Last year, when I became a Mac user again after 5 years away, I never expected my return-migration to be bittersweet. I love my iPad Pro. But I increasingly miss the feeling of Apple leading the industry way while celebrating its own unique charm.

Not counting my half-decade dalliance in the Windows/Android world, I’ve been an Apple user for 16 of the past 21 years. When longtime Mac users talk about the joy and wonder of having used archaic Performa pizza boxes, Wall Street PowerBooks, and original iMacs in the 1990s land before time, I get it. I was there. I used most of the classic machines, too, not to mention most of the more modern bygone classics. The goose-neck/hairdryer iMac? Early iPods and iPhones? Pick almost any iBook or MacBook? Check.

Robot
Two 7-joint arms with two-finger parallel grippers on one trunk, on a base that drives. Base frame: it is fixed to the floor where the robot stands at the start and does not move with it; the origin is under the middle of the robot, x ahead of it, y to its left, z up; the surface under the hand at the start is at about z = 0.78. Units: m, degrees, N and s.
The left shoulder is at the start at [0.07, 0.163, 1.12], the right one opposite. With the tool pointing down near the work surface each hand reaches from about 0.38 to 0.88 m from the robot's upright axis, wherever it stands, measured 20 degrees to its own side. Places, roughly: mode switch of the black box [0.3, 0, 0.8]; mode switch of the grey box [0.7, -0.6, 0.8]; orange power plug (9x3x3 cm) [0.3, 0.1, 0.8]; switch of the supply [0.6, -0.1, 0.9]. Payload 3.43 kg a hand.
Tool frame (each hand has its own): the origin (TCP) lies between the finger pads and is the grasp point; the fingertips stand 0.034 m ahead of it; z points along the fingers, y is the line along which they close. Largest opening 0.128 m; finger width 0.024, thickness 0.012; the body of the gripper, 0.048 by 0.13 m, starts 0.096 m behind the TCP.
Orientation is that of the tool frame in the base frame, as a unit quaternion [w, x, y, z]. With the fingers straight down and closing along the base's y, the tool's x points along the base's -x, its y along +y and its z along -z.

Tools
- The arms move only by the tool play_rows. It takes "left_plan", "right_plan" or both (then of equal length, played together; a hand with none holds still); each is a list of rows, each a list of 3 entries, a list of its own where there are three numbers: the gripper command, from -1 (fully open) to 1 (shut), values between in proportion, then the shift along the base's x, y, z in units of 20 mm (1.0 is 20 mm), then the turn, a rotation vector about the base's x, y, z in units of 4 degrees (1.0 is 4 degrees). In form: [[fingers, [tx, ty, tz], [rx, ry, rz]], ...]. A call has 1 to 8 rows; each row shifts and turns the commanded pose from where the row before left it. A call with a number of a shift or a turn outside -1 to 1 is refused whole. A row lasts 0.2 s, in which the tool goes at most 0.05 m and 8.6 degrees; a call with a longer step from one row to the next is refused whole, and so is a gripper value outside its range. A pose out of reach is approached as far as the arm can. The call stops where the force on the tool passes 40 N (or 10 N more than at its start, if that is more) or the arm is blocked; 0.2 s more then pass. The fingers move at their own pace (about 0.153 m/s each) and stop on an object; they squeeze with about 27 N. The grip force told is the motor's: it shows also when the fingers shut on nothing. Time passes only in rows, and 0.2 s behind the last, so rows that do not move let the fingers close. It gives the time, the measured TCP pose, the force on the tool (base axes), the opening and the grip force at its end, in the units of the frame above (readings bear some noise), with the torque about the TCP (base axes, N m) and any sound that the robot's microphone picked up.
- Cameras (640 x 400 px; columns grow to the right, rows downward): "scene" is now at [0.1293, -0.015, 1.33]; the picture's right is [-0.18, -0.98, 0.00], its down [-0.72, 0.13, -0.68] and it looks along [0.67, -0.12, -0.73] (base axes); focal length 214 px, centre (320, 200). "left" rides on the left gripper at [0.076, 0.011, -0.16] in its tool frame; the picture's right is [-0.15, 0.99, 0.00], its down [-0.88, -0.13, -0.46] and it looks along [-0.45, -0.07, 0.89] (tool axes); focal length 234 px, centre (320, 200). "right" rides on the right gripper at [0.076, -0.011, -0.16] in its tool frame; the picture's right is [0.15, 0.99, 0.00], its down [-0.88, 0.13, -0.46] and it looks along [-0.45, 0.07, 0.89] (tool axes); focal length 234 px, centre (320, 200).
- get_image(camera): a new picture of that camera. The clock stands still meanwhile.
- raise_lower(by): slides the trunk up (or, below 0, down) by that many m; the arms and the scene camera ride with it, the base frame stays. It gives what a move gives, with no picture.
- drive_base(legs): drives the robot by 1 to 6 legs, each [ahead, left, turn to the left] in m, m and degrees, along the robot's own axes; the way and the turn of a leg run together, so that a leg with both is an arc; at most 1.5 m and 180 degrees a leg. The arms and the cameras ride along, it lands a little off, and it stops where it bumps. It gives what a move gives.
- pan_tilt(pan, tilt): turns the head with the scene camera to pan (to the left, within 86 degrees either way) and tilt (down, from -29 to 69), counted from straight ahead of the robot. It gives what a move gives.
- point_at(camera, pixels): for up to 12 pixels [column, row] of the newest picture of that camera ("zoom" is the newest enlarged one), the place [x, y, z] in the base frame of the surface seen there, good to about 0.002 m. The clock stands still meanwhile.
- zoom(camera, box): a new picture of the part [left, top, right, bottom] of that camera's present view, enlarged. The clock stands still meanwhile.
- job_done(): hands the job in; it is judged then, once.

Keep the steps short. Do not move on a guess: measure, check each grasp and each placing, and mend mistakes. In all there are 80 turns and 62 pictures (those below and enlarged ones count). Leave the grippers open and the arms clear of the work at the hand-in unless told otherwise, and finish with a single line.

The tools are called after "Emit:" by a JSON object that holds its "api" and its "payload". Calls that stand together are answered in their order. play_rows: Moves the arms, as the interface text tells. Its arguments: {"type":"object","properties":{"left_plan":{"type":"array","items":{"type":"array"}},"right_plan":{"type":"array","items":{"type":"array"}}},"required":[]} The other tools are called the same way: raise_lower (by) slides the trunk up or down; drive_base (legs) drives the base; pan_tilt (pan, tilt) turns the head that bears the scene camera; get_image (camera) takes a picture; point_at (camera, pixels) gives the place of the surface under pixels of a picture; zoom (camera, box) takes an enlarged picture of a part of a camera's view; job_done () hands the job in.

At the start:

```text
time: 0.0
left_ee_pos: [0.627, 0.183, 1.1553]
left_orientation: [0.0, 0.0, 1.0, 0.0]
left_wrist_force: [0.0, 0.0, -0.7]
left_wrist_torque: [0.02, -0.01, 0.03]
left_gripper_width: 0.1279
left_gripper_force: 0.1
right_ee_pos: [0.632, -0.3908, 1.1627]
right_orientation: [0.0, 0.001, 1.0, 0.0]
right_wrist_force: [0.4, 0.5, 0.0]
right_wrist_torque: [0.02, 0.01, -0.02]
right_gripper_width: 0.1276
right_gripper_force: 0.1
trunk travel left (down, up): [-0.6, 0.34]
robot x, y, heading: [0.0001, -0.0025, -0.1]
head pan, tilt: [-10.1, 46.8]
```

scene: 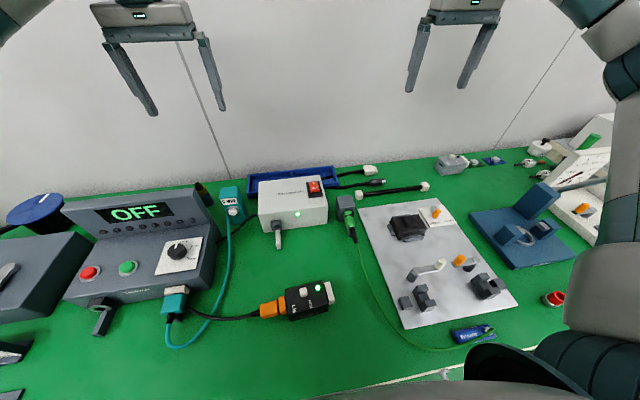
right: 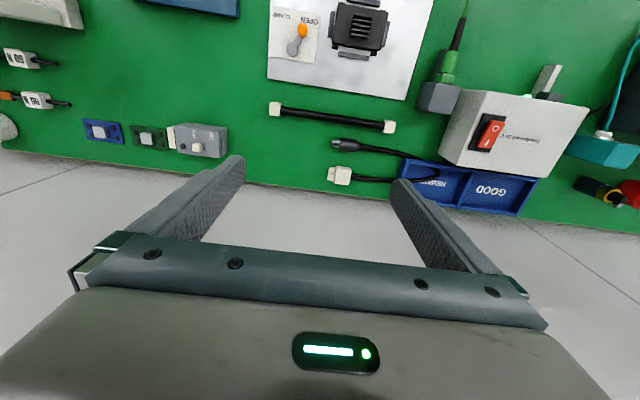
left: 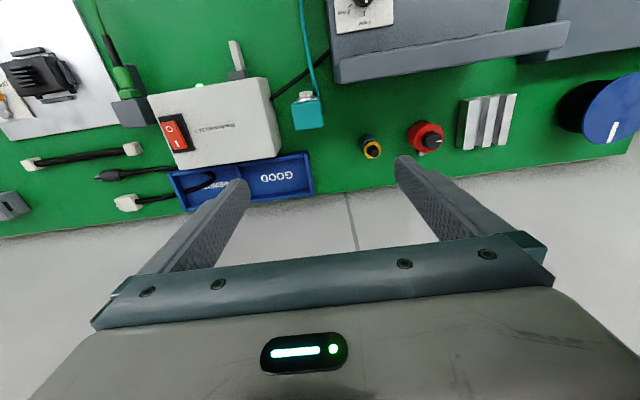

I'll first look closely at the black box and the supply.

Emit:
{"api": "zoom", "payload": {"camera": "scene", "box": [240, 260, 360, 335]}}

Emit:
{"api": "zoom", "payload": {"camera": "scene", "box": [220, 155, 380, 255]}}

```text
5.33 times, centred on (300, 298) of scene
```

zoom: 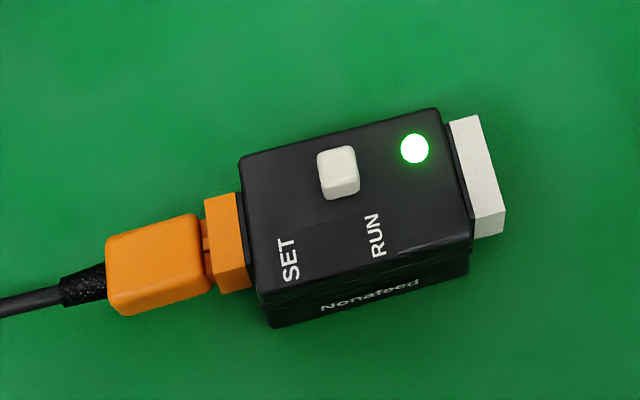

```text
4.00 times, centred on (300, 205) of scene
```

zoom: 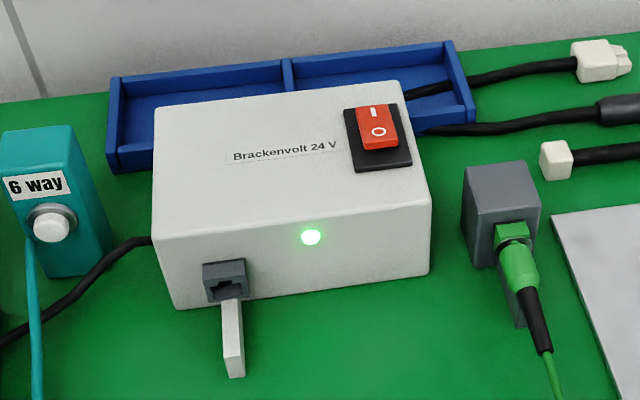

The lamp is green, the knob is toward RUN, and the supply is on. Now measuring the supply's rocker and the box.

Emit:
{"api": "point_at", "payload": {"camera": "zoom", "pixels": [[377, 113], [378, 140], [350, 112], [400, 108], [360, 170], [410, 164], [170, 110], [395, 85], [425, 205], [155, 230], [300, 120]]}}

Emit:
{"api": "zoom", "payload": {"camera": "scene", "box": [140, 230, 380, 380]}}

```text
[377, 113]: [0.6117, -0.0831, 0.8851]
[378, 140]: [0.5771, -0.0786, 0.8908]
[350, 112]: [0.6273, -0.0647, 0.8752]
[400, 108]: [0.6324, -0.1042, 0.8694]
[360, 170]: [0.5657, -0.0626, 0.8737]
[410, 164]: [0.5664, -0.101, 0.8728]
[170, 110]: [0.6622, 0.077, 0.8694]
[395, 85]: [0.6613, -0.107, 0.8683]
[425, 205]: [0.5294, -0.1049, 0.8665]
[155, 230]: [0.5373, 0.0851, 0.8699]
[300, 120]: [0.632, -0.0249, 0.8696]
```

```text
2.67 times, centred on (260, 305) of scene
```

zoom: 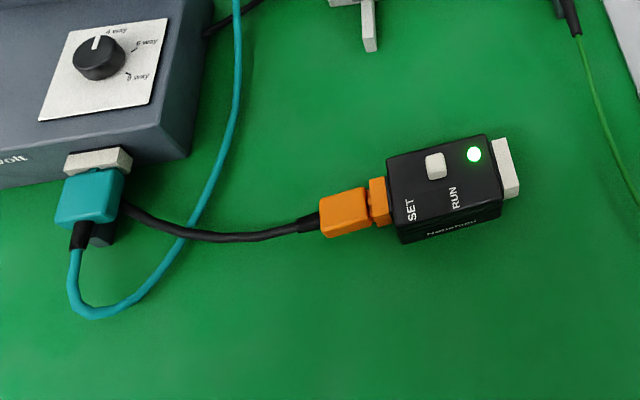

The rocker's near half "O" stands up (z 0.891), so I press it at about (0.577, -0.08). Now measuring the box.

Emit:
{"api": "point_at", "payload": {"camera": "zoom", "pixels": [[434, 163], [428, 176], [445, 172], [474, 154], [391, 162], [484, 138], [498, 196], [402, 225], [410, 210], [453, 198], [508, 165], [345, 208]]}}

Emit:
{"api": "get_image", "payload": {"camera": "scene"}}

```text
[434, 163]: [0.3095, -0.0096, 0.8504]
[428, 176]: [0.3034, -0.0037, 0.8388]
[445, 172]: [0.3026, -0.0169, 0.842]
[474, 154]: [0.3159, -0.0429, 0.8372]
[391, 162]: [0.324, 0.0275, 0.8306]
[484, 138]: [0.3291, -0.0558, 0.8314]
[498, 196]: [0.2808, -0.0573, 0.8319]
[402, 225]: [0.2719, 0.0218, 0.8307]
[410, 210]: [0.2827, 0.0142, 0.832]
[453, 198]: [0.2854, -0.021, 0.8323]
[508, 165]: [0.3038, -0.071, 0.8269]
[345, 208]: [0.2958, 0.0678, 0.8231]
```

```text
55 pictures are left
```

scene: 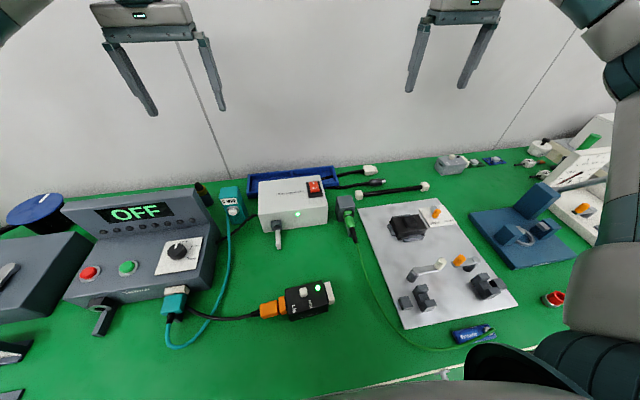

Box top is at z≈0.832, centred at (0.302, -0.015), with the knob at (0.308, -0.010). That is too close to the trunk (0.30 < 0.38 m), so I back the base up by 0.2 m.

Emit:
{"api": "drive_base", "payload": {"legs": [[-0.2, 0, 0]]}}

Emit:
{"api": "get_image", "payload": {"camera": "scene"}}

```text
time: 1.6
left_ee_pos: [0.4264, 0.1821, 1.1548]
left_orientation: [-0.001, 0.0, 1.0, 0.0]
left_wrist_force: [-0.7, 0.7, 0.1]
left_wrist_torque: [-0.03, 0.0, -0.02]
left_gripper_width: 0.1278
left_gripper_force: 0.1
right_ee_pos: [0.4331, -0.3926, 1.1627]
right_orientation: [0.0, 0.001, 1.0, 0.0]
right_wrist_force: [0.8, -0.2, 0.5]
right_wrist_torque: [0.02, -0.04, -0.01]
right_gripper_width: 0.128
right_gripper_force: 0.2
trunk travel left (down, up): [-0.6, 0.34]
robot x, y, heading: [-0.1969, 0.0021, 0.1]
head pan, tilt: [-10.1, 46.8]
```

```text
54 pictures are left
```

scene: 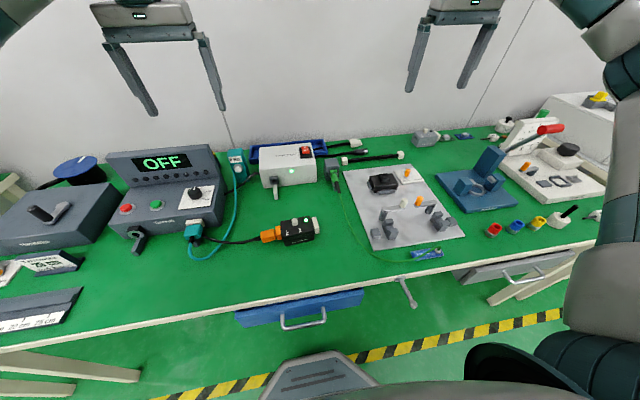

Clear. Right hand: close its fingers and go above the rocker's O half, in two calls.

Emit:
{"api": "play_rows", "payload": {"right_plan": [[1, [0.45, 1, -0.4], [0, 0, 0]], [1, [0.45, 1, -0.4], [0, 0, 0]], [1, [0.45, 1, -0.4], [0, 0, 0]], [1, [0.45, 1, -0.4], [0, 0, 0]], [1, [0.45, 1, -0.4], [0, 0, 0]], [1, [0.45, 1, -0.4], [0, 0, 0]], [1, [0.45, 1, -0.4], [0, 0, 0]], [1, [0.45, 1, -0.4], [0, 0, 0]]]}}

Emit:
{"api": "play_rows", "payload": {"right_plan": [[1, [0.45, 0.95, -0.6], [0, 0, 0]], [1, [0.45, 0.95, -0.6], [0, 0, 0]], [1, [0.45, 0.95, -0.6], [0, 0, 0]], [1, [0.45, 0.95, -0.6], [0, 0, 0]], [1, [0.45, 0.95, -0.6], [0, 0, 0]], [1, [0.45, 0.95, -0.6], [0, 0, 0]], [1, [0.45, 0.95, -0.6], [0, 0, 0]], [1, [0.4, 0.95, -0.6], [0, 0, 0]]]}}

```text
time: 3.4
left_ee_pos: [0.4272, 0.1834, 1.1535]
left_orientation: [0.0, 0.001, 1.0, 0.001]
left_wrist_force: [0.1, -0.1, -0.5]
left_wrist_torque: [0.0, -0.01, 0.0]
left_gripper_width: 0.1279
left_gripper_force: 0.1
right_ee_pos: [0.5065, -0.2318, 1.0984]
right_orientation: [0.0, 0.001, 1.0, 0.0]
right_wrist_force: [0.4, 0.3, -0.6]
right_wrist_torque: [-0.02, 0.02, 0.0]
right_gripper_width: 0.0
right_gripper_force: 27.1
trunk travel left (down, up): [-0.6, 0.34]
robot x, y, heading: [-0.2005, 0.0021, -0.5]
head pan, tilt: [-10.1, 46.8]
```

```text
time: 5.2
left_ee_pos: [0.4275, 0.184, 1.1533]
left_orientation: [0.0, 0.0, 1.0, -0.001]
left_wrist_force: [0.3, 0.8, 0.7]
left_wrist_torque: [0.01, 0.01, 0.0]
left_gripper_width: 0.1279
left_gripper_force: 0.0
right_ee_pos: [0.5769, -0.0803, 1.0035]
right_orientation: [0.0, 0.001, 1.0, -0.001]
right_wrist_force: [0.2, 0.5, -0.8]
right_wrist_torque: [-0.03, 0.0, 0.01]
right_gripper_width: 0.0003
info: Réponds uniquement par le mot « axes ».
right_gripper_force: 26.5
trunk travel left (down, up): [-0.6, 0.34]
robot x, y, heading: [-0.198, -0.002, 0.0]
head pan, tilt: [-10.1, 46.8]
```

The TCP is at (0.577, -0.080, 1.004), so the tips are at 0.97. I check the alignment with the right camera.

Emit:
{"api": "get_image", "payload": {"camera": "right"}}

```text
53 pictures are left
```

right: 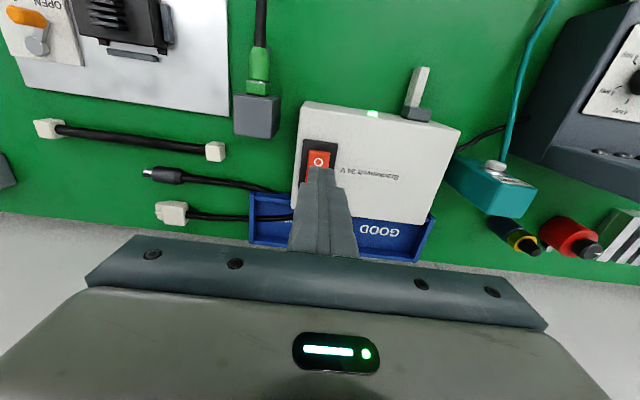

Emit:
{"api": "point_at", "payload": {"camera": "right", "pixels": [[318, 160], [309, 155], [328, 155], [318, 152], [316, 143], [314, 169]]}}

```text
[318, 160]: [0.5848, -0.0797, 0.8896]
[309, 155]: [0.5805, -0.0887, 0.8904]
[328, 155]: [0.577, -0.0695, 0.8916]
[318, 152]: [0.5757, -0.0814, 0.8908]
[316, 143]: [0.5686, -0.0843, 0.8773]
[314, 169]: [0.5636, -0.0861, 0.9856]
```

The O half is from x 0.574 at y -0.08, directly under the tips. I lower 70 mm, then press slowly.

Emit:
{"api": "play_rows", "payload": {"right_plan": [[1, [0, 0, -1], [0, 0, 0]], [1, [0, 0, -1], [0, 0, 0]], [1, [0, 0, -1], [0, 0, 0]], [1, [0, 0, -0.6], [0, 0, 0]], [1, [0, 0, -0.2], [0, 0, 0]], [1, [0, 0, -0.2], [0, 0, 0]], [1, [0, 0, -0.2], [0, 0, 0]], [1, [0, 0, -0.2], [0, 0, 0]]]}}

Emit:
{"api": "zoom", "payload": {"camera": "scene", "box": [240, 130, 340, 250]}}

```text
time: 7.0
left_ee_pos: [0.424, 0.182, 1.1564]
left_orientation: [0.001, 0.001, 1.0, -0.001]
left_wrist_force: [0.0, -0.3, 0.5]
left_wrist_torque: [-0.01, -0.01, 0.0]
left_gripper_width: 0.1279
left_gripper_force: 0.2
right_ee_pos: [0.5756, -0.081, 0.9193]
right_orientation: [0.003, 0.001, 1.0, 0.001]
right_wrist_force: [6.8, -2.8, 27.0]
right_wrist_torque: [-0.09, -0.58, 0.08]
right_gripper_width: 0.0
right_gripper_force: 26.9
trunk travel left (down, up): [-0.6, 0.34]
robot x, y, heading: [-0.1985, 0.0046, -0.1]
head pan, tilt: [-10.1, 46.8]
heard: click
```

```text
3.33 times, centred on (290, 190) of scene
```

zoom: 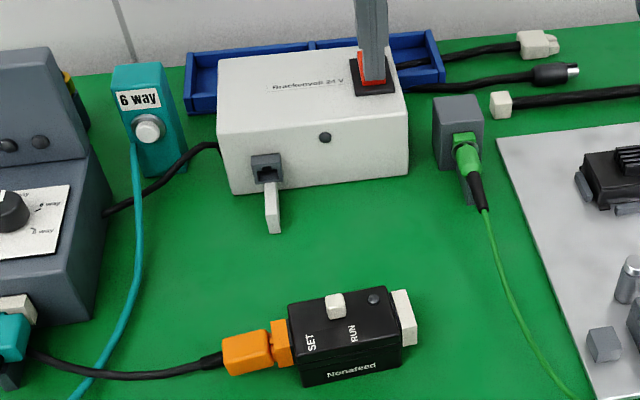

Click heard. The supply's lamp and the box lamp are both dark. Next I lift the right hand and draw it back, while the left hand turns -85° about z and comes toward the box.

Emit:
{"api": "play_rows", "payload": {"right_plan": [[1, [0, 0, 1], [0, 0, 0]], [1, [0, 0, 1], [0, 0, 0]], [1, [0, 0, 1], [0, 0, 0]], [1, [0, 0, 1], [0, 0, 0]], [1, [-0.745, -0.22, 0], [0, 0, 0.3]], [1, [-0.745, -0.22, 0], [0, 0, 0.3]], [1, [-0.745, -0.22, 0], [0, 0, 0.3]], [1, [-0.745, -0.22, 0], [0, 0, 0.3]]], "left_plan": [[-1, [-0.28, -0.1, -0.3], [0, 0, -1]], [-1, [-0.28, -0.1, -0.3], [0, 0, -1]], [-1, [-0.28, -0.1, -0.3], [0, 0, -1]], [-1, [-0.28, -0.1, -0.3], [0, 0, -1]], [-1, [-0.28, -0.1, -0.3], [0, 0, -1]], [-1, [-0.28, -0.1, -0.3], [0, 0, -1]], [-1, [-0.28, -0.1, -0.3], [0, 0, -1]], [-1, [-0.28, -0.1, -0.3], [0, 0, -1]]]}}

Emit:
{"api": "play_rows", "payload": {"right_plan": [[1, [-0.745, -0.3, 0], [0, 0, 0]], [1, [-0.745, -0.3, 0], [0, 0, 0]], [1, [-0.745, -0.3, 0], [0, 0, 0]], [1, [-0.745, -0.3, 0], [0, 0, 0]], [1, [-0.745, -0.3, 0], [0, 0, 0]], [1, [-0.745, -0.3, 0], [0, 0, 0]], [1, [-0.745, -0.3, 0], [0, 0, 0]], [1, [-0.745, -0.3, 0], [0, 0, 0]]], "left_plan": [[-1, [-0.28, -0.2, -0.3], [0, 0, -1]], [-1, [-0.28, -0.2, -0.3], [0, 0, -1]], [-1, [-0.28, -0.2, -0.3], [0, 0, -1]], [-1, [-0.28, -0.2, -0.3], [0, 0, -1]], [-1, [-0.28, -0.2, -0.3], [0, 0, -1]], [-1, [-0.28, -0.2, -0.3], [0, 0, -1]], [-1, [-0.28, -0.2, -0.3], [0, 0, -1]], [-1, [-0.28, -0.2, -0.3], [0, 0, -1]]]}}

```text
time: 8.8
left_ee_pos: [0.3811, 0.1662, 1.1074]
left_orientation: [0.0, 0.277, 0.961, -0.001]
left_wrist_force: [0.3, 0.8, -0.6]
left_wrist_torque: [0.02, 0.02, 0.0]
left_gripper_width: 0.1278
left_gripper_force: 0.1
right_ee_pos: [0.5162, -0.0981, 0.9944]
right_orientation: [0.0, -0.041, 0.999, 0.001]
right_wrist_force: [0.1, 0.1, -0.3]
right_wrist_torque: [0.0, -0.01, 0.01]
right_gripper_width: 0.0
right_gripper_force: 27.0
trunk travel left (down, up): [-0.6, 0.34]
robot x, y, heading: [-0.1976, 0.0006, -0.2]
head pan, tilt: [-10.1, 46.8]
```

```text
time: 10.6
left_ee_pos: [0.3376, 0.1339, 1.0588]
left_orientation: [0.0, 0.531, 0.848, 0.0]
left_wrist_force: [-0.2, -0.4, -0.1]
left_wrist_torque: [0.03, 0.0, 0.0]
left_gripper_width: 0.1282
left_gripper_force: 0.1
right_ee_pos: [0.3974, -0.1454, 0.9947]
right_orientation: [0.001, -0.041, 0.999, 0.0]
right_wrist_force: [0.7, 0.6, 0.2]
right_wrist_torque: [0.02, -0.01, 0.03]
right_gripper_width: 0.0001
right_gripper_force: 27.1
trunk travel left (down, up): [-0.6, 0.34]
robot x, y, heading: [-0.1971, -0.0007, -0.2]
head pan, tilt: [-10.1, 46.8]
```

Unlike hordes of younger, plaintive Apple fans, I know Apple’s penchant for changing technologies of connectivity, dropping ports, and forcing new user interfaces and usability paradigms has been around as long as I’ve been using Apple gear. Under Steve Jobs, the gist alwaysused to be that whatever technological or engineering advances Apple made, they were almost always supported by both a visionary user case and an emotionally palpable design style. With every new product release or iteration, you suddenly realized not only how much use you would get out of Apple’s widget of the moment both at that moment and into the future, but you also realized you much you loved it, too.

Returning to the user base last year, there was a great sense of familiarity for me, made better by five years of technological advances and usability improvements in Apple products across the board—the best of which the tight and still-tightening integration between Mac OS and iOS. And yet, under new Apple CEO Tim Cook, I could sense something was missing.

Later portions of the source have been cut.